It's impossible to believe, but Michael Brandon swears it's true: It wasn't until after he came out of the closet, got divorced, and started a porn career in 1989 that he realized how un-average his dick was.
"Seriously. Because my sexual experience had been very limited up until then, and when I was sixteen and seventeen I was with my girlfriend and I didn't do a lot of sleeping around," he says. "I didn't take gym so I didn't have the whole locker room shower scene experiences that a lot of people grew up with. I didn't know that I was blessed in the way that I was blessed."
But the whispers on his first shoot — by his recollection a traumatic experience — clued him in. Soon enough, he had appeared in nine films before getting sidetracked. "I was just doing the movies kind of as a hobby," Brandon recalls. "But what I was doing as a regular job at the time was managing one of the gay bars in Orange County, Calif. And because I was fresh meat, because I was all twinkly-eyed, I very quickly got caught up in the drug scene. And that took me out of the loop for close to ten years."
His return came in 1999 (aided, like his initial work, by agent Johnny Johnston), accompanied by escorting work that helped supplement his income. Brandon quickly built a reputation as a hard worker, top-notch performer and — most impressively — a nice guy. It was that combination that made his induction into the Hall of Fame a no-brainer.

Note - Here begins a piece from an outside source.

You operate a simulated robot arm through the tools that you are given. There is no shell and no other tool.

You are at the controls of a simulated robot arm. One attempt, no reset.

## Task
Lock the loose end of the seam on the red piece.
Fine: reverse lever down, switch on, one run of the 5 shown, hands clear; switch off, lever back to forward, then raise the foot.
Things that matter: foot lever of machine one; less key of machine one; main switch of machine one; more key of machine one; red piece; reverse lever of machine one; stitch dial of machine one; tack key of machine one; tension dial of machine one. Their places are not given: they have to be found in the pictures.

"I was honored, humbled. For somebody who's won as many awards as I have, some people would probably think, Oh, it's just another award. But it's the industry taking notice in an industry where there's hundreds and hundreds of people. To be picked out of that crowd, it was an honor. I'm very appreciative."
To date, Brandon estimates he's done somewhere between 150 and 200 scenes ("It's all been kind of a blur..."). His career hit high gear when he met Chris Ward at Raging Stallion Studios in 2001. After his first feature for the studio (Sexpack 6: Heavy Equipment), Ward helped finance Brandon's first star vehicle, Terms of Endowment, and helped launch his own line, Monster Bang, that was quickly merged with the Raging Stallion line as Brandon became a partner with the company.
"Raging Stallion really turned it into a career for me. I fell in love with Chris Ward's philosophy, the way that Raging Stallion treated models. On the flip side, they appreciated my, um, fuck power," Brandon says with a laugh. "With Terms of Endowment, what I wanted to do was invest in my own self and my performances. It was just a door that opened."
It led to back-to-back GAYVN Performer of the Year Awards, just two in a long line of industry citations he has piled up. (The most recent being the Free Speech Coalition's Lifetime Achievement Award, which he received on July 15.) He credits his recovery process from his years off as helping him gain a new respect and appreciation for his own path in life.
"All of the things that I've gone through are just character-building experiences that have brought me to today," he says. "One of the things I learned about myself in my recovery and through reading the escorting reviews on the Net was that I wasn't just a cock. And being a skinny, big-dicked, blue-eyed white boy, a lot of my identity was attached to my cock."
Along the way he learned more about himself. In particular, an on-set experience between scenes with Chi Chi LaRue stuck with him. "I was being arrogant, bouncing my hard-on around, and Chi Chi sat there behind the monitor and he just looked at me and he shook his head. He said, 'Michael Brandon, you just think it's all about your cock, don't you?' And that has stuck in my head. It was a moment of realization: Maybe there is something more there. And having Chi Chi LaRue, of all people, take notice of that, it really made an impact on me."
Brandon now spends a lot of his time behind the camera, producing every movie along with Ward and handling all pre-production duties with Raging Stallion partner Kent Taylor. He's also, for two years now, had a new non-porn passion: his boyfriend Marcos. "He has been amazing," Brandon says. "The boundaries that I've had to set within myself, kind of reeling in Michael Brandon a bit... I can still be the wild man, but I'm the wild man with him."
And how does he feel knowing that his career had been set in stone — that his name will forever remain at the top of the list as one of the classiest men and performers to work in the industry? "Just asking that question... it's bringing tears to my eyes," says a choked up Brandon.
"To the outside world, our industry is just sex. And a lot of people think that the job is easy, and it's not. It's a business. It's a very influential, thriving business that's going to be around even after the Bush era. But leaving my mark on this industry in what I feel is a positive way — and in what obviously the industry feels is a positive way — it's a very good feeling."